What you have to do.
Using the records below, locate all lines containing "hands" and return them.
BEGIN Listing
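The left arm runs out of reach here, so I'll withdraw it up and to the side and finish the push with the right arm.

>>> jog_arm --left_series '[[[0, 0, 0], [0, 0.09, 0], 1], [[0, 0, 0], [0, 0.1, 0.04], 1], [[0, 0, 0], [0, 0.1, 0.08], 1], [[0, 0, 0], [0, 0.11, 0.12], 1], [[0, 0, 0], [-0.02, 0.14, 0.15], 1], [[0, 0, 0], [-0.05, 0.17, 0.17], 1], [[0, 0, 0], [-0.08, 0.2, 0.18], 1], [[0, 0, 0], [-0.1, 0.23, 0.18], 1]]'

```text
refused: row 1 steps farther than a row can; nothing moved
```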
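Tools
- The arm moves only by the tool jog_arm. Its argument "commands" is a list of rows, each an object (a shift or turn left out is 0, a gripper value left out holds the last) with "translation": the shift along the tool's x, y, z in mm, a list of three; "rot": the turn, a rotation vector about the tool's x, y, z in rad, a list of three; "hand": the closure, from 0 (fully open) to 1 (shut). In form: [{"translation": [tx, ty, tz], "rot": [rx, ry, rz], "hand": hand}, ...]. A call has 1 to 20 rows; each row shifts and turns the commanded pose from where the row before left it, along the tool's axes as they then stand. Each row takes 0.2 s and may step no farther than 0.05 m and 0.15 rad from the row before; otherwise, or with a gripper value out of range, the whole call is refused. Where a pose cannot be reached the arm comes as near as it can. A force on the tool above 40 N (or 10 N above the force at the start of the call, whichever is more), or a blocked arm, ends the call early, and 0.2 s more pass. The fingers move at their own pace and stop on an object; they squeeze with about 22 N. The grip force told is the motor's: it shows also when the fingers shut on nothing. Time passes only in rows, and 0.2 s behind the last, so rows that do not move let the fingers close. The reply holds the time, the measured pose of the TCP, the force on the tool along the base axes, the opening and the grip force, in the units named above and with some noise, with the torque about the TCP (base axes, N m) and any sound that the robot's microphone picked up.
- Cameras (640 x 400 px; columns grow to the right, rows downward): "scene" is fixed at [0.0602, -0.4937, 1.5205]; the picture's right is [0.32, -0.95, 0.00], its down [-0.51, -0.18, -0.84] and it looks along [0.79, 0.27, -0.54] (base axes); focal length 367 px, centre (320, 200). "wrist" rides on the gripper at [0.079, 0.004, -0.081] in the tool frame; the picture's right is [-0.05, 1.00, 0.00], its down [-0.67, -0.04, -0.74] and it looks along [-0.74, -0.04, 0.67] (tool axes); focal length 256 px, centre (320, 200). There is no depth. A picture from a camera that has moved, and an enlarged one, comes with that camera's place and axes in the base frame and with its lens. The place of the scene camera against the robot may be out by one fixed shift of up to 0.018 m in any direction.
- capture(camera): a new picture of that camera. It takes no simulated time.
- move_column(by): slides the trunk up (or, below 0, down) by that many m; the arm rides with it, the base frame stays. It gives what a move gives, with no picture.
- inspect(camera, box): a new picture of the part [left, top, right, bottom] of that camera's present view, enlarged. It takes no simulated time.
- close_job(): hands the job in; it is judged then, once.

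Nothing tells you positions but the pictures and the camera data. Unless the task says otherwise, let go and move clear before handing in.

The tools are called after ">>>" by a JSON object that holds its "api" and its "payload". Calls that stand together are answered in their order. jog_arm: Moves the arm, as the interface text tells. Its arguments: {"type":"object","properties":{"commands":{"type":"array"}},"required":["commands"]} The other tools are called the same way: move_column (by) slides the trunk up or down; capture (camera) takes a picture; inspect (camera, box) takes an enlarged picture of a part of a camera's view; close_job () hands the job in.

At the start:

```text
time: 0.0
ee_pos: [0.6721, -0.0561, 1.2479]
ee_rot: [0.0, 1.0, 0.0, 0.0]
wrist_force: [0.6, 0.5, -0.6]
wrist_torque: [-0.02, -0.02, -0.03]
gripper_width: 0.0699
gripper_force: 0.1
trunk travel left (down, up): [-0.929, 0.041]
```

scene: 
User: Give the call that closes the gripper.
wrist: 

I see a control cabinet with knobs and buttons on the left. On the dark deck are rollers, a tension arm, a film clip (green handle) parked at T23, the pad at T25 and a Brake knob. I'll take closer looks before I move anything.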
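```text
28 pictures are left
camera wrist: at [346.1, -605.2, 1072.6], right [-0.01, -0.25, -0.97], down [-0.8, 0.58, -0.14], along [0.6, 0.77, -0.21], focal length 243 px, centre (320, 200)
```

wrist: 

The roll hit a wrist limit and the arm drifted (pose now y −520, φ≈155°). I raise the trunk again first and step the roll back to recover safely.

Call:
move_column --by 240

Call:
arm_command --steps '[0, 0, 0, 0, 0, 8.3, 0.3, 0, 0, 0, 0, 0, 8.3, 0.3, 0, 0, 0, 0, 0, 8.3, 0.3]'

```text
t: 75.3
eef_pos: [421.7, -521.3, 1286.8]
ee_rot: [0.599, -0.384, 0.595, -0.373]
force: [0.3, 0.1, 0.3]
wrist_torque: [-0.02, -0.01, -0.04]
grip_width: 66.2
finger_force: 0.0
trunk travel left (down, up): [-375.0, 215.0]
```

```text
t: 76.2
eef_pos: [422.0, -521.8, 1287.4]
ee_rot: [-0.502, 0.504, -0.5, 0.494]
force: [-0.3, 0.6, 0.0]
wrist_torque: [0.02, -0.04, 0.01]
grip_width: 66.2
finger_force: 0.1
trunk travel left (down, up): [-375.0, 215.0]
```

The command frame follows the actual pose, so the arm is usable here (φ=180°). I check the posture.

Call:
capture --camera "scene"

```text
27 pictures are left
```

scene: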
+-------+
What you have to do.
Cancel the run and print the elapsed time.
END Listing
Written solution.
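- close_job(): hands the job in; it is judged then, once.
The tools are called after ">>>" by a JSON object that holds its "api" and its "payload". Calls that stand together are answered in their order. jog_arm: Moves the arm, as the interface text tells. Its arguments: {"type":"object","properties":{"commands":{"type":"array"}},"required":["commands"]} The other tools are called the same way: move_column (by) slides the trunk up or down; capture (camera) takes a picture; inspect (camera, box) takes an enlarged picture of a part of a camera's view; close_job () hands the job in.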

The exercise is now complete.